An industry source previously told LSR the bill is being kept alive in hopes Gov. Kevin Stitt and the state’s gaming tribes can come together for a sports betting deal. The bill advanced with its title off, which suggests it still requires additional changes and must return to the House.

“It’s a good thing the bill was kept alive,” a source said this month when it passed a committee, 27-4. “But it’s a placeholder at best for what may or may not transpire.”

Surprise movement in Oklahoma 

Stitt previously vocalized his support for sports betting. He also said he and the tribes are working on a sports betting deal.

Stitt also worked to include sports betting in two tribal compacts in 2020, but Oklahoma courts denied them. Not all tribes are on board with the effort, according to comments from the Oklahoma Indiana Gaming Association Chairman Matthew Morgan.

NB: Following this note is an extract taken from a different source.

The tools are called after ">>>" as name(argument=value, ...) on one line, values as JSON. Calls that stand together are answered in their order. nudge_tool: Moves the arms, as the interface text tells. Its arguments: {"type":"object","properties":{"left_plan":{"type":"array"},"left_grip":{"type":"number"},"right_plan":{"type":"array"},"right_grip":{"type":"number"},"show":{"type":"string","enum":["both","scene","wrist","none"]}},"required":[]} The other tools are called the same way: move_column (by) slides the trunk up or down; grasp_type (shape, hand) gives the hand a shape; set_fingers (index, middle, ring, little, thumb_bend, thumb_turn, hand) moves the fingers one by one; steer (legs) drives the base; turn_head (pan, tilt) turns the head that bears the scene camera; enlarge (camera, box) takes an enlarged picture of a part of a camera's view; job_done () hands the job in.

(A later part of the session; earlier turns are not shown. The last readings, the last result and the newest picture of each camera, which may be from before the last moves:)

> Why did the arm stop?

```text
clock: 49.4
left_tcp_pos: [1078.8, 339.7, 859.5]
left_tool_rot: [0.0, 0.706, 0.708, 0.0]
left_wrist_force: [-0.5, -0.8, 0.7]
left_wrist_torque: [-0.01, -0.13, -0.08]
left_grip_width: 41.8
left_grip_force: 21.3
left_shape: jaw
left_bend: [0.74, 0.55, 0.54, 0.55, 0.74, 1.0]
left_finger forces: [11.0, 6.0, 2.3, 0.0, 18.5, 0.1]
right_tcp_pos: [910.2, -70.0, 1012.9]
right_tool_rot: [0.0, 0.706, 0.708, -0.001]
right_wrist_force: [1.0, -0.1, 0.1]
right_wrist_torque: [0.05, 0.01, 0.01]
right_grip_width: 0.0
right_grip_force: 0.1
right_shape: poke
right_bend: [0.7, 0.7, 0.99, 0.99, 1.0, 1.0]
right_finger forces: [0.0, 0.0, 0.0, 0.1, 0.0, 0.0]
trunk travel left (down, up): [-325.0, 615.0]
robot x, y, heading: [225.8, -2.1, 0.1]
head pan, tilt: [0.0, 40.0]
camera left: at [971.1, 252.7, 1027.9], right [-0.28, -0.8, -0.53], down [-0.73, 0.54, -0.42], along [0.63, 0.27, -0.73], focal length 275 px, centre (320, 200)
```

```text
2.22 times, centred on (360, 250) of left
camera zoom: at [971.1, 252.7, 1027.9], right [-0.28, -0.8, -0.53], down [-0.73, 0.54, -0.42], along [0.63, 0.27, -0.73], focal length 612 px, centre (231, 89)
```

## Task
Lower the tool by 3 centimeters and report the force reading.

“I think we can all agree sports betting is occurring already in the state and that the state and tribes would love to add that as a form of gaming,” Morgan told the Tulsa World. “But what does that proposal really look like in terms of who’s taking the risk and how the revenue is split up?”

Sports betting support needed from Oklahoma tribes

The bill sponsored by Rep. Ken Luttrell would allow Oklahoma tribes to open in-person sportsbooks. The tribes could also partner with online sports betting operators.

Tribes hold exclusive gaming rights in Oklahoma. The legislation requires tribes to work with the state to renegotiate their revenue share.

Sports betting not a Senate priority

The bill will head to the Senate, but it does not appear likely the chamber will move the legislation, at least without in-depth discussions. 

Senate President Pro Tempore Greg Treat told The Frontier he wants to address sports betting in a “methodical manner.” Treat decides which bills are heard in the Senate.

“Like everything, I want to approach it in a methodical manner, but my position has not changed: I’m not interested in moving that by itself,” Treat told The Frontier. “I think it needs to be handled in a way that’s respectful of our tribal nations. It needs to be above board and something that is a win-win for the state of Oklahoma and our 39 tribes.”